[Extract to read]

2 Art and Literature, Science and Journalism

Socialist society is a society of officials. The way of living prevailing in it, and the mode of thinking of its members, are determined by this fact. People who are always expecting promotion, people who had always a "chief" on whom they depend, people who, because they receive a fixed salary, never understand the connection between production and their own consumption—the last ten years has witnessed the rise of this type everywhere in Europe. It is in Germany, however, where it is especially at home. The whole psychology of our time derives from it.

Socialism knows no freedom of choice in occupation. Everyone has to do what he is told to do and to go where he is sent. Anything else is unthinkable. We shall discuss later and in another connection how this will affect the productivity of labour. Here we have to discuss the position of art and science, literature and the press under such conditions.

Under Bolshevism in Russia and Hungary, the artists, scientists and writers, who were recognized as such by the selectors appointed for this purpose, were exempted from the general obligation to work and given a definite salary. All such as were not recognized remained subject to the general obligation to work and received no support for other activity. The press was nationalized.

This is the simplest solution of the problem, and one which harmonizes completely with the general structure of socialist society. Officialdom is extended to the sphere of the spirit. Those who do not please the holders of power are not allowed to paint or to sculpt or to conduct an orchestra. Their works are not printed or performed. And if the decision does not depend directly upon the free judgment of the economic administration but is referred to the advice of an expert council the case is not materially altered. On the contrary, expert councils, which are inevitably composed of the old and the established, must be admitted to be even less competent than laymen to assist the rise of young talent with different views and perhaps greater mastery than their own. Even if the choice were referred to the whole nation the rise of independent spirits setting themselves against traditional technique and accepted opinions would not be facilitated. Such methods can only foster a race of epigones.

In Cabet's Icaria, only such books which please the republic are to be printed (les ouvrages préférés [the preferred or favored works]). Writings of pre-socialistic times are to be examined by the Republic. Those which are partially useful are to be revised. Those which are regarded as dangerous or useless are to be burnt. The objection, that this would be to do what Omar did by burning the Alexandrian Library, Cabet held to be quite untenable. For, said he, "nous faisons en faveur de l'humanité ce que ces oppresseurs faisaient contre elle. Nous avons fait du feu pour brûler les méchants livres, tandis que des brigands ou des fanatiques allumaient les bûchers pour brûler d'innocents hérétiques." ("We do on behalf of society what oppressors do against it. We make fires to burn the evil books, while the brigands or fanatics light fires to burn innocent heretics at the stake.")[3] From a point of view such as this, solution of the problem of toleration is impossible. Mere opportunists excepted, everyone is convinced of the rightness of his opinions. But, if such a conviction by itself were a justification for intolerance, then everyone would have a right to coerce and persecute everyone else of another way of thinking.[4] In these circumstances, the demand for toleration can only be a prerogative of the weak. With power comes the exercise of intolerance. In such a case there must always be war and enmity between men. Peaceful co-operation is out of the question. It is because it desires peace that Liberalism demands toleration for all opinions.

[Short exercise] Reproduce the wording of the extract to read between "2 Art and Literature, Science" and "derives from it.", with both ends included.

[Data excerpt]
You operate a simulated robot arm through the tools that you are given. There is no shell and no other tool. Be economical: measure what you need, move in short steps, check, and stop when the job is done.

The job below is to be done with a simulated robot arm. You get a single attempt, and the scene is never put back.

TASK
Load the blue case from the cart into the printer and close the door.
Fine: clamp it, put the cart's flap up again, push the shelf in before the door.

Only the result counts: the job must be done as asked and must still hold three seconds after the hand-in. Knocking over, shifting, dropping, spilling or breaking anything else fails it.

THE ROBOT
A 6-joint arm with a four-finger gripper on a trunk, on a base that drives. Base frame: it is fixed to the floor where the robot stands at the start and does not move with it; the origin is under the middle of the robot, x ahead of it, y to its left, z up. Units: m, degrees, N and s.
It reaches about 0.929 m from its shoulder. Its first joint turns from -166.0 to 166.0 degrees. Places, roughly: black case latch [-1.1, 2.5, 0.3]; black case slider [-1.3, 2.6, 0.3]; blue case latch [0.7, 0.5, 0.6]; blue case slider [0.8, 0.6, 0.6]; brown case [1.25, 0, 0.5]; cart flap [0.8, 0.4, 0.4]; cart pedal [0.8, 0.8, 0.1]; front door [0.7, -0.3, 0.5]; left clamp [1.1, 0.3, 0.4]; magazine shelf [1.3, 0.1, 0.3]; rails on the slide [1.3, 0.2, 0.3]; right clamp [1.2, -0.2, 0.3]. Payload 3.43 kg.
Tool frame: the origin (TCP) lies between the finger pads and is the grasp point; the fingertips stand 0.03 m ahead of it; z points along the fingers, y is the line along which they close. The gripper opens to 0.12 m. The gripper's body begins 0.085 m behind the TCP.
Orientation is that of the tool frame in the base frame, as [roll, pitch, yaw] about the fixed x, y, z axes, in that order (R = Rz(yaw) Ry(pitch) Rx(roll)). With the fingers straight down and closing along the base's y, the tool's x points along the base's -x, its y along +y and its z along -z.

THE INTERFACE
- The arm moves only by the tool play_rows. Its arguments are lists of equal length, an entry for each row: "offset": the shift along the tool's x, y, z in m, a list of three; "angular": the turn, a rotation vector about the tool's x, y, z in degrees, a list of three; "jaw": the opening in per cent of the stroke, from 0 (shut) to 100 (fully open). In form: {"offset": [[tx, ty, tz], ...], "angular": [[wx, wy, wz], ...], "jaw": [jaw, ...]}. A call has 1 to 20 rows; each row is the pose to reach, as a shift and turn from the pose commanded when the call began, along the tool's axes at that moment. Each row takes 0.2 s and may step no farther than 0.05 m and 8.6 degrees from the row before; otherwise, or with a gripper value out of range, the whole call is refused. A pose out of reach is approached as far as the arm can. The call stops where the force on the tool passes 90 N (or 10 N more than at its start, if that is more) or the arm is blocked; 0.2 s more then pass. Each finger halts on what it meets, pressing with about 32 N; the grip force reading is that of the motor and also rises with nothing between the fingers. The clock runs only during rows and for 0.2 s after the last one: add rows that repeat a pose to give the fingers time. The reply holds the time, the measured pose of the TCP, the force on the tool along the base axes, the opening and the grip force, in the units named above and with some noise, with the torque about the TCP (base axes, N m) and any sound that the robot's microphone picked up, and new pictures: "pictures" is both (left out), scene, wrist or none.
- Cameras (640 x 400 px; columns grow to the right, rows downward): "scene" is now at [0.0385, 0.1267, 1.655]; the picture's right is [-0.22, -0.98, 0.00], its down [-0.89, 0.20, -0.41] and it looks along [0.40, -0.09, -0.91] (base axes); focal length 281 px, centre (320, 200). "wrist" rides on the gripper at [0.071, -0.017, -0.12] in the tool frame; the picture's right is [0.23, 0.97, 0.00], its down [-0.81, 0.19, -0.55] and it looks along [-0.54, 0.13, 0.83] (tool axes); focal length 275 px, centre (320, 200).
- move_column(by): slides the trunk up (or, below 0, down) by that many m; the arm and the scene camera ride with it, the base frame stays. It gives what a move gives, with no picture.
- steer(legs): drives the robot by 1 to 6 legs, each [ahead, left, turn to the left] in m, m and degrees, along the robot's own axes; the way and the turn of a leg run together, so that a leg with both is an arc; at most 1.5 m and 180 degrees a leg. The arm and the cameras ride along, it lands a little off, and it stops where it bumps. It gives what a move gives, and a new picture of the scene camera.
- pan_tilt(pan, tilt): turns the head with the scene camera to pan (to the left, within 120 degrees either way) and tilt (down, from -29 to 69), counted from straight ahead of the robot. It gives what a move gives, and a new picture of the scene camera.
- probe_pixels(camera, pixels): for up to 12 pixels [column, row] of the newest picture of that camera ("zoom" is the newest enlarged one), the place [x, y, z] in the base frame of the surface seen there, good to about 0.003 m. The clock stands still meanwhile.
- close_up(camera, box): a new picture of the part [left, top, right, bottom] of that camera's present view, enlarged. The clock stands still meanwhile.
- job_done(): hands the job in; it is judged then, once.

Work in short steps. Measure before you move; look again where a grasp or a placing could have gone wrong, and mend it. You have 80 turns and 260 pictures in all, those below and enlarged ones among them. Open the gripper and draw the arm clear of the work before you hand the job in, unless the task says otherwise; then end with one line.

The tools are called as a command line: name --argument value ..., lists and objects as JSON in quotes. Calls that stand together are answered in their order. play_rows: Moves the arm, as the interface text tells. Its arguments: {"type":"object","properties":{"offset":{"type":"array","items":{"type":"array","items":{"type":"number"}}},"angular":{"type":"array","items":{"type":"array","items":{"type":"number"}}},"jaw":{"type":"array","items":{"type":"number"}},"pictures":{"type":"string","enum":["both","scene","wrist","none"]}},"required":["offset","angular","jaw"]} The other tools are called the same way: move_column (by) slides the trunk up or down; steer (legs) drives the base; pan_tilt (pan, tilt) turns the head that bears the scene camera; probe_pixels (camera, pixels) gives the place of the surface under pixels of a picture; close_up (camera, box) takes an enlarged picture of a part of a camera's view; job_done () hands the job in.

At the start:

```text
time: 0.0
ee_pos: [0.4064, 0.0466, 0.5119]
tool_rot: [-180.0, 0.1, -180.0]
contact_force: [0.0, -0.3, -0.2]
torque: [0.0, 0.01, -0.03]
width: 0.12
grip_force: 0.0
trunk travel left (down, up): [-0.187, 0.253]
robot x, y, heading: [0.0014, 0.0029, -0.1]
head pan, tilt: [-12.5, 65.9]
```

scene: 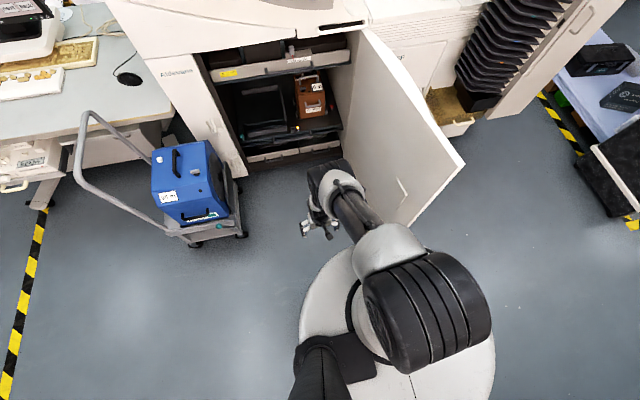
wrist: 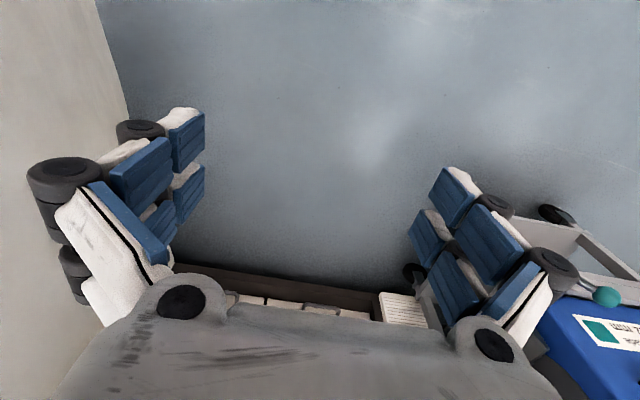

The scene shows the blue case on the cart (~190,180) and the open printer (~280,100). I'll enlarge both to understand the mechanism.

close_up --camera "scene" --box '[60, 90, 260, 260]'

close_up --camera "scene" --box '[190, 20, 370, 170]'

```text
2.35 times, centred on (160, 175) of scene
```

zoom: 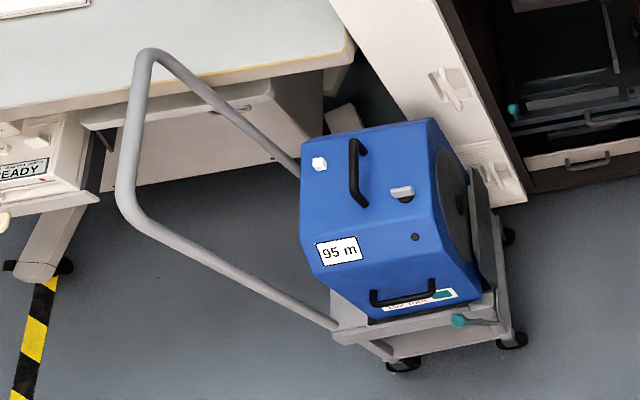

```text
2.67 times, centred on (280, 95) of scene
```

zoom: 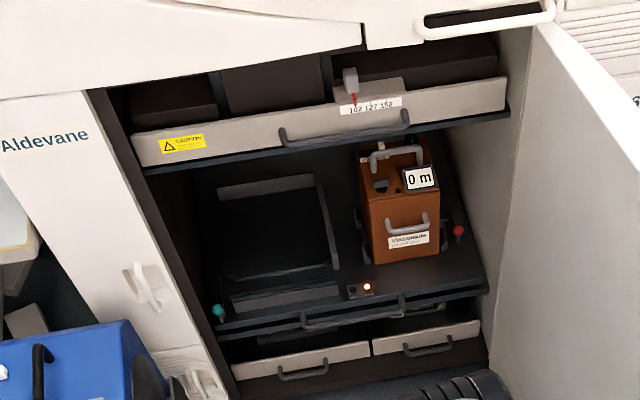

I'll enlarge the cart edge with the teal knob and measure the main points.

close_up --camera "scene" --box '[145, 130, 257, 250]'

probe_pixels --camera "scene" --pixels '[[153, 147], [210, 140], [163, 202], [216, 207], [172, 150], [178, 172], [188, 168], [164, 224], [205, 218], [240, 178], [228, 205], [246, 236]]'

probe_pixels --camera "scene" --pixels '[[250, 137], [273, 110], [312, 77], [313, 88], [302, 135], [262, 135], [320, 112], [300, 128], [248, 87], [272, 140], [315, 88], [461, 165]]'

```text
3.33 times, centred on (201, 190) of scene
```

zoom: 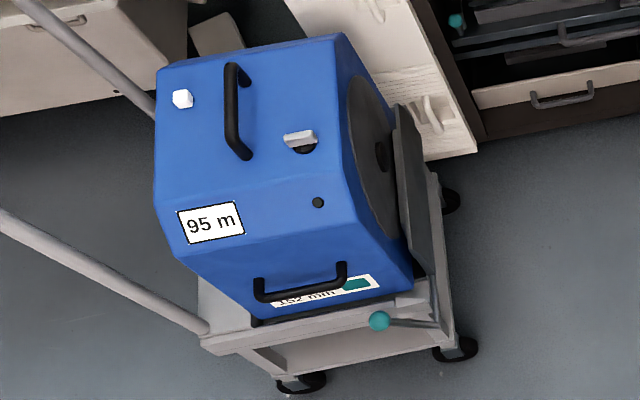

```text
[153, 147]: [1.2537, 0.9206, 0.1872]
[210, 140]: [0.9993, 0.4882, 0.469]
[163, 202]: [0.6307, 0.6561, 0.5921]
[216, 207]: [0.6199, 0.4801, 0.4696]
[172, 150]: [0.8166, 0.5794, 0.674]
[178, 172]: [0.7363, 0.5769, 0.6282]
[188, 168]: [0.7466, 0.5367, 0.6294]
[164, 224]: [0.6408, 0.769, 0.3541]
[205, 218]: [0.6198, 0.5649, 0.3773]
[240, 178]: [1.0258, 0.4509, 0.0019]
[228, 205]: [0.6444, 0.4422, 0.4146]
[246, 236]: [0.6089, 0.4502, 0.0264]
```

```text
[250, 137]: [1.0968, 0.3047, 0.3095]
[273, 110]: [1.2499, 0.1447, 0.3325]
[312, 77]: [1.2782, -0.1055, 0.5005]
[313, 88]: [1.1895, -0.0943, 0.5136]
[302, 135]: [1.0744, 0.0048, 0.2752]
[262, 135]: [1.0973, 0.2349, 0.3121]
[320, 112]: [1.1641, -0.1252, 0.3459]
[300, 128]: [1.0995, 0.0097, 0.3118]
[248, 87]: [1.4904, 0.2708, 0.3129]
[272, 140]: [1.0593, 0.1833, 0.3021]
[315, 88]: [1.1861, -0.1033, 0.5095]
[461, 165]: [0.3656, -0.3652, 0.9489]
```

[Output for this task]
2 Art and Literature, Science and Journalism

Socialist society is a society of officials. The way of living prevailing in it, and the mode of thinking of its members, are determined by this fact. People who are always expecting promotion, people who had always a "chief" on whom they depend, people who, because they receive a fixed salary, never understand the connection between production and their own consumption—the last ten years has witnessed the rise of this type everywhere in Europe. It is in Germany, however, where it is especially at home. The whole psychology of our time derives from it.